- [Aim of the exercise]: Repeat the whole of the data, keeping every detail the same.

## BEGIN

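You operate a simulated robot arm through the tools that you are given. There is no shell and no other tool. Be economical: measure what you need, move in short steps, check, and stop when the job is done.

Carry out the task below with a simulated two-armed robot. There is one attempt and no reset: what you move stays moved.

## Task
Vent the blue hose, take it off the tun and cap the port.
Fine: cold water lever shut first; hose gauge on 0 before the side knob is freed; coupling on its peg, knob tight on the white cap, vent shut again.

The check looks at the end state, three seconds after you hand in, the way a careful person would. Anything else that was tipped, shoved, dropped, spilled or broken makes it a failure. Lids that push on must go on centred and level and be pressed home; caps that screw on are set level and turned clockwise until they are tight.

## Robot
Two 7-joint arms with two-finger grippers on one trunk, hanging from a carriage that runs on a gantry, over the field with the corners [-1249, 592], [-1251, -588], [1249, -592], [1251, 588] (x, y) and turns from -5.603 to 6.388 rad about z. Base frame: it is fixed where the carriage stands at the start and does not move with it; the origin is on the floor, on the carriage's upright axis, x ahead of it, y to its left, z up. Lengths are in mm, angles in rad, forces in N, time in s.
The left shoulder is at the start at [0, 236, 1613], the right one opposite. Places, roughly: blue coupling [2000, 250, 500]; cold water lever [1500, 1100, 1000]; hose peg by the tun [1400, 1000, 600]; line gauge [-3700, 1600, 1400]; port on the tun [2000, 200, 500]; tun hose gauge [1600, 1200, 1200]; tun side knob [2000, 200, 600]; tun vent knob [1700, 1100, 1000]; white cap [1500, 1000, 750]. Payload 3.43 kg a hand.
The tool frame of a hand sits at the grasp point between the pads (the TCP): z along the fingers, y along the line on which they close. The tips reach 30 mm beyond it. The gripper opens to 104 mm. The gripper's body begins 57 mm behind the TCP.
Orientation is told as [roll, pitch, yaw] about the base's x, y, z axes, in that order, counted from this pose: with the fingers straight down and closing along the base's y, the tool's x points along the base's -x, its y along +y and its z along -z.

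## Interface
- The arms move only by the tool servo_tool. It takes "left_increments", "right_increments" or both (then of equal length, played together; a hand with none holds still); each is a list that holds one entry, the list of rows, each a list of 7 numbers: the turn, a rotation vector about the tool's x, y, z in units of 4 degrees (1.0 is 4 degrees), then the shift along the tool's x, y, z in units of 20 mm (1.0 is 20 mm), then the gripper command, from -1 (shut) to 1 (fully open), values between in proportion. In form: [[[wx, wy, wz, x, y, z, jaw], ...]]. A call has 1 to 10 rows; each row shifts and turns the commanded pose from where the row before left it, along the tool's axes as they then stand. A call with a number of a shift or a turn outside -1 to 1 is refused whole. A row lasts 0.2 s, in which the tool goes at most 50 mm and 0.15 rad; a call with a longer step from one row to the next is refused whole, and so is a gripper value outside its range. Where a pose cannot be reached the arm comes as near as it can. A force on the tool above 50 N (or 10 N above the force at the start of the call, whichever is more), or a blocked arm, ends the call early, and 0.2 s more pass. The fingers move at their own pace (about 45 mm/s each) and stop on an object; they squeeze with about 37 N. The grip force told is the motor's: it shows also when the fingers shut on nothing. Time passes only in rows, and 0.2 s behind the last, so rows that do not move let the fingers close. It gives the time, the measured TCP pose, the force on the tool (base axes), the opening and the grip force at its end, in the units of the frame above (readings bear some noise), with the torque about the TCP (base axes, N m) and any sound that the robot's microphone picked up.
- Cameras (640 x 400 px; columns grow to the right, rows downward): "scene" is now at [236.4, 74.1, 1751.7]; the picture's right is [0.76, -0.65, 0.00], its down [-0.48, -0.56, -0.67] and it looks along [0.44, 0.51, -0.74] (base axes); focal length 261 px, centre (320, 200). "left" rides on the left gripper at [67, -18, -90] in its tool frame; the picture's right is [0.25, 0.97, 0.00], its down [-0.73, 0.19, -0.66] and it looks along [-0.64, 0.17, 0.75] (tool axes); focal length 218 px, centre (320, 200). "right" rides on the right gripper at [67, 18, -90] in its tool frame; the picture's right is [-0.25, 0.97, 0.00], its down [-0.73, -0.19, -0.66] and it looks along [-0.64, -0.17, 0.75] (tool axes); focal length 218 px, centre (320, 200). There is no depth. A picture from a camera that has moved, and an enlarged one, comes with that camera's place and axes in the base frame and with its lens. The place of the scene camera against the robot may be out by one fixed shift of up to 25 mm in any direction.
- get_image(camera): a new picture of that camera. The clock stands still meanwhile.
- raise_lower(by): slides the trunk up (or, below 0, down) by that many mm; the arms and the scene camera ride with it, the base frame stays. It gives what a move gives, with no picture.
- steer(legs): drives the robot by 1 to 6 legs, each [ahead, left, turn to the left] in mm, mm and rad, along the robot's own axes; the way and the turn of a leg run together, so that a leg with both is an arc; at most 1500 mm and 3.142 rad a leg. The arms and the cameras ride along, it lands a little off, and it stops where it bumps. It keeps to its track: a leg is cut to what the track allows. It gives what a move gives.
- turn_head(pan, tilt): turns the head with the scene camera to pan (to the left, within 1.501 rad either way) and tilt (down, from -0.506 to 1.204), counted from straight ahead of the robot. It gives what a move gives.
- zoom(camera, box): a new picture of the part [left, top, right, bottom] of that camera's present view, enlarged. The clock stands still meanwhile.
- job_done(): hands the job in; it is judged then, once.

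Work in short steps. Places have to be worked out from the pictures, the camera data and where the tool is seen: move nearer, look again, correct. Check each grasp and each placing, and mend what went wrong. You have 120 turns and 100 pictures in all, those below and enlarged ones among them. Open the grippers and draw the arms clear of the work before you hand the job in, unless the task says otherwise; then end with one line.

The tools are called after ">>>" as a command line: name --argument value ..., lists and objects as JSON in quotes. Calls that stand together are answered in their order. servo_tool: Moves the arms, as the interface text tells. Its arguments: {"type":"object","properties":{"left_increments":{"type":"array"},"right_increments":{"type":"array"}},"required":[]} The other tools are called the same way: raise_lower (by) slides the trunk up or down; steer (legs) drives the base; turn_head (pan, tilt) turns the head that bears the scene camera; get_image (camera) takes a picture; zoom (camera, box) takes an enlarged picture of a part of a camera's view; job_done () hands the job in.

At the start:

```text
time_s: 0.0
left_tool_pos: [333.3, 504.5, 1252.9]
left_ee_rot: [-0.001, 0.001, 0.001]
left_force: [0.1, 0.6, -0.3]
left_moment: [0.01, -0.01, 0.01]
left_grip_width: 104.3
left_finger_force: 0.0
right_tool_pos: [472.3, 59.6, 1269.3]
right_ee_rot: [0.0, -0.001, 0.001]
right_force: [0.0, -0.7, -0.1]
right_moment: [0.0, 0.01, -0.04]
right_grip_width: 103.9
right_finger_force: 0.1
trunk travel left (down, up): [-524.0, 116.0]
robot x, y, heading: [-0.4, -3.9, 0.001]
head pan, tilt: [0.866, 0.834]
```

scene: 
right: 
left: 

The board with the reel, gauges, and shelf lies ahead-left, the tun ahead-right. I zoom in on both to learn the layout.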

## END

- [Finished answer]:
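You operate a simulated robot arm through the tools that you are given. There is no shell and no other tool. Be economical: measure what you need, move in short steps, check, and stop when the job is done.

Carry out the task below with a simulated two-armed robot. There is one attempt and no reset: what you move stays moved.

## Task
Vent the blue hose, take it off the tun and cap the port.
Fine: cold water lever shut first; hose gauge on 0 before the side knob is freed; coupling on its peg, knob tight on the white cap, vent shut again.

The check looks at the end state, three seconds after you hand in, the way a careful person would. Anything else that was tipped, shoved, dropped, spilled or broken makes it a failure. Lids that push on must go on centred and level and be pressed home; caps that screw on are set level and turned clockwise until they are tight.

## Robot
Two 7-joint arms with two-finger grippers on one trunk, hanging from a carriage that runs on a gantry, over the field with the corners [-1249, 592], [-1251, -588], [1249, -592], [1251, 588] (x, y) and turns from -5.603 to 6.388 rad about z. Base frame: it is fixed where the carriage stands at the start and does not move with it; the origin is on the floor, on the carriage's upright axis, x ahead of it, y to its left, z up. Lengths are in mm, angles in rad, forces in N, time in s.
The left shoulder is at the start at [0, 236, 1613], the right one opposite. Places, roughly: blue coupling [2000, 250, 500]; cold water lever [1500, 1100, 1000]; hose peg by the tun [1400, 1000, 600]; line gauge [-3700, 1600, 1400]; port on the tun [2000, 200, 500]; tun hose gauge [1600, 1200, 1200]; tun side knob [2000, 200, 600]; tun vent knob [1700, 1100, 1000]; white cap [1500, 1000, 750]. Payload 3.43 kg a hand.
The tool frame of a hand sits at the grasp point between the pads (the TCP): z along the fingers, y along the line on which they close. The tips reach 30 mm beyond it. The gripper opens to 104 mm. The gripper's body begins 57 mm behind the TCP.
Orientation is told as [roll, pitch, yaw] about the base's x, y, z axes, in that order, counted from this pose: with the fingers straight down and closing along the base's y, the tool's x points along the base's -x, its y along +y and its z along -z.

## Interface
- The arms move only by the tool servo_tool. It takes "left_increments", "right_increments" or both (then of equal length, played together; a hand with none holds still); each is a list that holds one entry, the list of rows, each a list of 7 numbers: the turn, a rotation vector about the tool's x, y, z in units of 4 degrees (1.0 is 4 degrees), then the shift along the tool's x, y, z in units of 20 mm (1.0 is 20 mm), then the gripper command, from -1 (shut) to 1 (fully open), values between in proportion. In form: [[[wx, wy, wz, x, y, z, jaw], ...]]. A call has 1 to 10 rows; each row shifts and turns the commanded pose from where the row before left it, along the tool's axes as they then stand. A call with a number of a shift or a turn outside -1 to 1 is refused whole. A row lasts 0.2 s, in which the tool goes at most 50 mm and 0.15 rad; a call with a longer step from one row to the next is refused whole, and so is a gripper value outside its range. Where a pose cannot be reached the arm comes as near as it can. A force on the tool above 50 N (or 10 N above the force at the start of the call, whichever is more), or a blocked arm, ends the call early, and 0.2 s more pass. The fingers move at their own pace (about 45 mm/s each) and stop on an object; they squeeze with about 37 N. The grip force told is the motor's: it shows also when the fingers shut on nothing. Time passes only in rows, and 0.2 s behind the last, so rows that do not move let the fingers close. It gives the time, the measured TCP pose, the force on the tool (base axes), the opening and the grip force at its end, in the units of the frame above (readings bear some noise), with the torque about the TCP (base axes, N m) and any sound that the robot's microphone picked up.
- Cameras (640 x 400 px; columns grow to the right, rows downward): "scene" is now at [236.4, 74.1, 1751.7]; the picture's right is [0.76, -0.65, 0.00], its down [-0.48, -0.56, -0.67] and it looks along [0.44, 0.51, -0.74] (base axes); focal length 261 px, centre (320, 200). "left" rides on the left gripper at [67, -18, -90] in its tool frame; the picture's right is [0.25, 0.97, 0.00], its down [-0.73, 0.19, -0.66] and it looks along [-0.64, 0.17, 0.75] (tool axes); focal length 218 px, centre (320, 200). "right" rides on the right gripper at [67, 18, -90] in its tool frame; the picture's right is [-0.25, 0.97, 0.00], its down [-0.73, -0.19, -0.66] and it looks along [-0.64, -0.17, 0.75] (tool axes); focal length 218 px, centre (320, 200). There is no depth. A picture from a camera that has moved, and an enlarged one, comes with that camera's place and axes in the base frame and with its lens. The place of the scene camera against the robot may be out by one fixed shift of up to 25 mm in any direction.
- get_image(camera): a new picture of that camera. The clock stands still meanwhile.
- raise_lower(by): slides the trunk up (or, below 0, down) by that many mm; the arms and the scene camera ride with it, the base frame stays. It gives what a move gives, with no picture.
- steer(legs): drives the robot by 1 to 6 legs, each [ahead, left, turn to the left] in mm, mm and rad, along the robot's own axes; the way and the turn of a leg run together, so that a leg with both is an arc; at most 1500 mm and 3.142 rad a leg. The arms and the cameras ride along, it lands a little off, and it stops where it bumps. It keeps to its track: a leg is cut to what the track allows. It gives what a move gives.
- turn_head(pan, tilt): turns the head with the scene camera to pan (to the left, within 1.501 rad either way) and tilt (down, from -0.506 to 1.204), counted from straight ahead of the robot. It gives what a move gives.
- zoom(camera, box): a new picture of the part [left, top, right, bottom] of that camera's present view, enlarged. The clock stands still meanwhile.
- job_done(): hands the job in; it is judged then, once.

Work in short steps. Places have to be worked out from the pictures, the camera data and where the tool is seen: move nearer, look again, correct. Check each grasp and each placing, and mend what went wrong. You have 120 turns and 100 pictures in all, those below and enlarged ones among them. Open the grippers and draw the arms clear of the work before you hand the job in, unless the task says otherwise; then end with one line.

The tools are called after ">>>" as a command line: name --argument value ..., lists and objects as JSON in quotes. Calls that stand together are answered in their order. servo_tool: Moves the arms, as the interface text tells. Its arguments: {"type":"object","properties":{"left_increments":{"type":"array"},"right_increments":{"type":"array"}},"required":[]} The other tools are called the same way: raise_lower (by) slides the trunk up or down; steer (legs) drives the base; turn_head (pan, tilt) turns the head that bears the scene camera; get_image (camera) takes a picture; zoom (camera, box) takes an enlarged picture of a part of a camera's view; job_done () hands the job in.

At the start:

```text
time_s: 0.0
left_tool_pos: [333.3, 504.5, 1252.9]
left_ee_rot: [-0.001, 0.001, 0.001]
left_force: [0.1, 0.6, -0.3]
left_moment: [0.01, -0.01, 0.01]
left_grip_width: 104.3
left_finger_force: 0.0
right_tool_pos: [472.3, 59.6, 1269.3]
right_ee_rot: [0.0, -0.001, 0.001]
right_force: [0.0, -0.7, -0.1]
right_moment: [0.0, 0.01, -0.04]
right_grip_width: 103.9
right_finger_force: 0.1
trunk travel left (down, up): [-524.0, 116.0]
robot x, y, heading: [-0.4, -3.9, 0.001]
head pan, tilt: [0.866, 0.834]
```

scene: 
right: 
left: 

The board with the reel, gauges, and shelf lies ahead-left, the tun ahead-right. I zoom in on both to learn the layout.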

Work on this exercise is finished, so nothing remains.